--- start ---
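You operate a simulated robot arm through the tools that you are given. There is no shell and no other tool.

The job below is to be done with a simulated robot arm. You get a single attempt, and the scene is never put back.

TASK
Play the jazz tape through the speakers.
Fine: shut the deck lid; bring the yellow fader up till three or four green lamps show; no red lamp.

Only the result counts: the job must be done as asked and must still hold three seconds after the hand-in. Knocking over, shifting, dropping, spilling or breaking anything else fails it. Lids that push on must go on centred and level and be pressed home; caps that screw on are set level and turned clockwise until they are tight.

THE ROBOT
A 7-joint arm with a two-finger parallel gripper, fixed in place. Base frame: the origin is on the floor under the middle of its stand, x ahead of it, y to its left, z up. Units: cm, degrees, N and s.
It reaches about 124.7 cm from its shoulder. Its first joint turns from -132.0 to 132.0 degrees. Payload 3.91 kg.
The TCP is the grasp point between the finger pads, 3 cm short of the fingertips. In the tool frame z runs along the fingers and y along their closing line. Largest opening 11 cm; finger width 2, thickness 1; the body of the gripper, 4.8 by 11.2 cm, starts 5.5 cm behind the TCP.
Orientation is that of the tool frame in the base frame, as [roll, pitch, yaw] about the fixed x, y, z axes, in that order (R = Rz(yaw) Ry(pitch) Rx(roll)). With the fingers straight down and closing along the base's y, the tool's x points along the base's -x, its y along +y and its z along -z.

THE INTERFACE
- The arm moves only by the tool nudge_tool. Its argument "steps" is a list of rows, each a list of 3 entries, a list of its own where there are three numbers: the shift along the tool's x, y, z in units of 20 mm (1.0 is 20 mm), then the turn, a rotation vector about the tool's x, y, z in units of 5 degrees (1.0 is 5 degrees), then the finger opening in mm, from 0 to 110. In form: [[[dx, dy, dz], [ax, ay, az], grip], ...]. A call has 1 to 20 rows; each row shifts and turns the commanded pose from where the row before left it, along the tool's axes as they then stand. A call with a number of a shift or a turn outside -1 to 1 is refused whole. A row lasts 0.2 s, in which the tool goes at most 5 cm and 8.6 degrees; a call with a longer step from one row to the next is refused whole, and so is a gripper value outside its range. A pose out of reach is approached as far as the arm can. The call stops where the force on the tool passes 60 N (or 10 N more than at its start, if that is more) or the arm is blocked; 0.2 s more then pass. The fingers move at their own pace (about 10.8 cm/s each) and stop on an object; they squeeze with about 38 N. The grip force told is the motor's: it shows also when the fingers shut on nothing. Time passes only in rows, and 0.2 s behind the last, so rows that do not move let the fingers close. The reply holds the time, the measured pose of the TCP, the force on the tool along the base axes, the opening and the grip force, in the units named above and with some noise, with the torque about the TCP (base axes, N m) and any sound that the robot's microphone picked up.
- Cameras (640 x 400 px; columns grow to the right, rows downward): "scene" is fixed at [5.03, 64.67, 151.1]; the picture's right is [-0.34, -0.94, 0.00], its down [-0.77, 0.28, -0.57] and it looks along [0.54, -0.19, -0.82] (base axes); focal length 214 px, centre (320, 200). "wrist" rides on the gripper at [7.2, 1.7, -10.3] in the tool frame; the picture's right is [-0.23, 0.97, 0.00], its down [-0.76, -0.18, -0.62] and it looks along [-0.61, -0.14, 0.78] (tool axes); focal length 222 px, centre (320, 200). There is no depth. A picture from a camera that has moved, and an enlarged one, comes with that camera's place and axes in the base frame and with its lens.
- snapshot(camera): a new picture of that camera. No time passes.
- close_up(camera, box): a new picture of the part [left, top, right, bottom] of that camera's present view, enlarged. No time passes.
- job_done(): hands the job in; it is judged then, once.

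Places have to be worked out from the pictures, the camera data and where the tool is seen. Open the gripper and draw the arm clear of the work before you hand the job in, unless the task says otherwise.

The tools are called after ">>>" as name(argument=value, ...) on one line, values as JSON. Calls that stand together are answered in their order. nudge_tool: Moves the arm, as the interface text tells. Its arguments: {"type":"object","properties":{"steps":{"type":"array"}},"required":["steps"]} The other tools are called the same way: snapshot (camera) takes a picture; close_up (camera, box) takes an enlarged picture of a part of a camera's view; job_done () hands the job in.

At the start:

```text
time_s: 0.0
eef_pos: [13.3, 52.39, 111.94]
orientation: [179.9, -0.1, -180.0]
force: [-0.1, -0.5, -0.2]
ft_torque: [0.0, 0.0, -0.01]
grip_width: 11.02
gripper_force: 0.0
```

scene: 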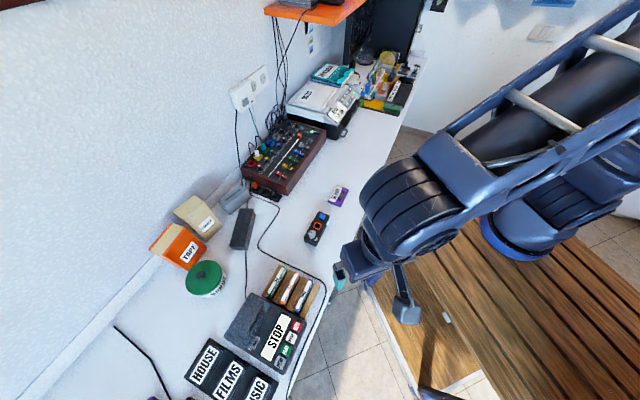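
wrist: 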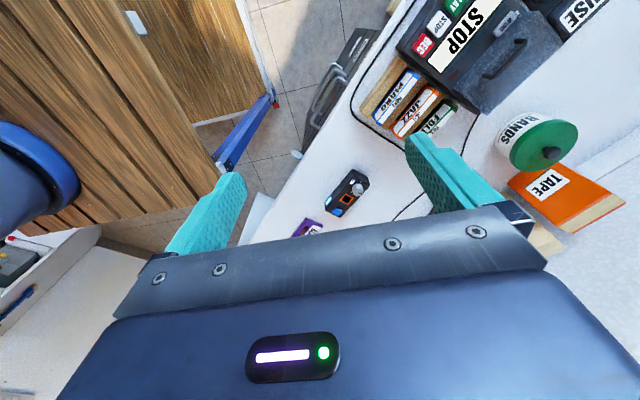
--- end ---
== Set problem ==
Quote all the lines above exactly as given. Do not include the pictures.

== Exercise response ==
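You operate a simulated robot arm through the tools that you are given. There is no shell and no other tool.

The job below is to be done with a simulated robot arm. You get a single attempt, and the scene is never put back.

TASK
Play the jazz tape through the speakers.
Fine: shut the deck lid; bring the yellow fader up till three or four green lamps show; no red lamp.

Only the result counts: the job must be done as asked and must still hold three seconds after the hand-in. Knocking over, shifting, dropping, spilling or breaking anything else fails it. Lids that push on must go on centred and level and be pressed home; caps that screw on are set level and turned clockwise until they are tight.

THE ROBOT
A 7-joint arm with a two-finger parallel gripper, fixed in place. Base frame: the origin is on the floor under the middle of its stand, x ahead of it, y to its left, z up. Units: cm, degrees, N and s.
It reaches about 124.7 cm from its shoulder. Its first joint turns from -132.0 to 132.0 degrees. Payload 3.91 kg.
The TCP is the grasp point between the finger pads, 3 cm short of the fingertips. In the tool frame z runs along the fingers and y along their closing line. Largest opening 11 cm; finger width 2, thickness 1; the body of the gripper, 4.8 by 11.2 cm, starts 5.5 cm behind the TCP.
Orientation is that of the tool frame in the base frame, as [roll, pitch, yaw] about the fixed x, y, z axes, in that order (R = Rz(yaw) Ry(pitch) Rx(roll)). With the fingers straight down and closing along the base's y, the tool's x points along the base's -x, its y along +y and its z along -z.

THE INTERFACE
- The arm moves only by the tool nudge_tool. Its argument "steps" is a list of rows, each a list of 3 entries, a list of its own where there are three numbers: the shift along the tool's x, y, z in units of 20 mm (1.0 is 20 mm), then the turn, a rotation vector about the tool's x, y, z in units of 5 degrees (1.0 is 5 degrees), then the finger opening in mm, from 0 to 110. In form: [[[dx, dy, dz], [ax, ay, az], grip], ...]. A call has 1 to 20 rows; each row shifts and turns the commanded pose from where the row before left it, along the tool's axes as they then stand. A call with a number of a shift or a turn outside -1 to 1 is refused whole. A row lasts 0.2 s, in which the tool goes at most 5 cm and 8.6 degrees; a call with a longer step from one row to the next is refused whole, and so is a gripper value outside its range. A pose out of reach is approached as far as the arm can. The call stops where the force on the tool passes 60 N (or 10 N more than at its start, if that is more) or the arm is blocked; 0.2 s more then pass. The fingers move at their own pace (about 10.8 cm/s each) and stop on an object; they squeeze with about 38 N. The grip force told is the motor's: it shows also when the fingers shut on nothing. Time passes only in rows, and 0.2 s behind the last, so rows that do not move let the fingers close. The reply holds the time, the measured pose of the TCP, the force on the tool along the base axes, the opening and the grip force, in the units named above and with some noise, with the torque about the TCP (base axes, N m) and any sound that the robot's microphone picked up.
- Cameras (640 x 400 px; columns grow to the right, rows downward): "scene" is fixed at [5.03, 64.67, 151.1]; the picture's right is [-0.34, -0.94, 0.00], its down [-0.77, 0.28, -0.57] and it looks along [0.54, -0.19, -0.82] (base axes); focal length 214 px, centre (320, 200). "wrist" rides on the gripper at [7.2, 1.7, -10.3] in the tool frame; the picture's right is [-0.23, 0.97, 0.00], its down [-0.76, -0.18, -0.62] and it looks along [-0.61, -0.14, 0.78] (tool axes); focal length 222 px, centre (320, 200). There is no depth. A picture from a camera that has moved, and an enlarged one, comes with that camera's place and axes in the base frame and with its lens.
- snapshot(camera): a new picture of that camera. No time passes.
- close_up(camera, box): a new picture of the part [left, top, right, bottom] of that camera's present view, enlarged. No time passes.
- job_done(): hands the job in; it is judged then, once.

Places have to be worked out from the pictures, the camera data and where the tool is seen. Open the gripper and draw the arm clear of the work before you hand the job in, unless the task says otherwise.

The tools are called after ">>>" as name(argument=value, ...) on one line, values as JSON. Calls that stand together are answered in their order. nudge_tool: Moves the arm, as the interface text tells. Its arguments: {"type":"object","properties":{"steps":{"type":"array"}},"required":["steps"]} The other tools are called the same way: snapshot (camera) takes a picture; close_up (camera, box) takes an enlarged picture of a part of a camera's view; job_done () hands the job in.

At the start:

```text
time_s: 0.0
eef_pos: [13.3, 52.39, 111.94]
orientation: [179.9, -0.1, -180.0]
force: [-0.1, -0.5, -0.2]
ft_torque: [0.0, 0.0, -0.01]
grip_width: 11.02
gripper_force: 0.0
```

scene: 
wrist: 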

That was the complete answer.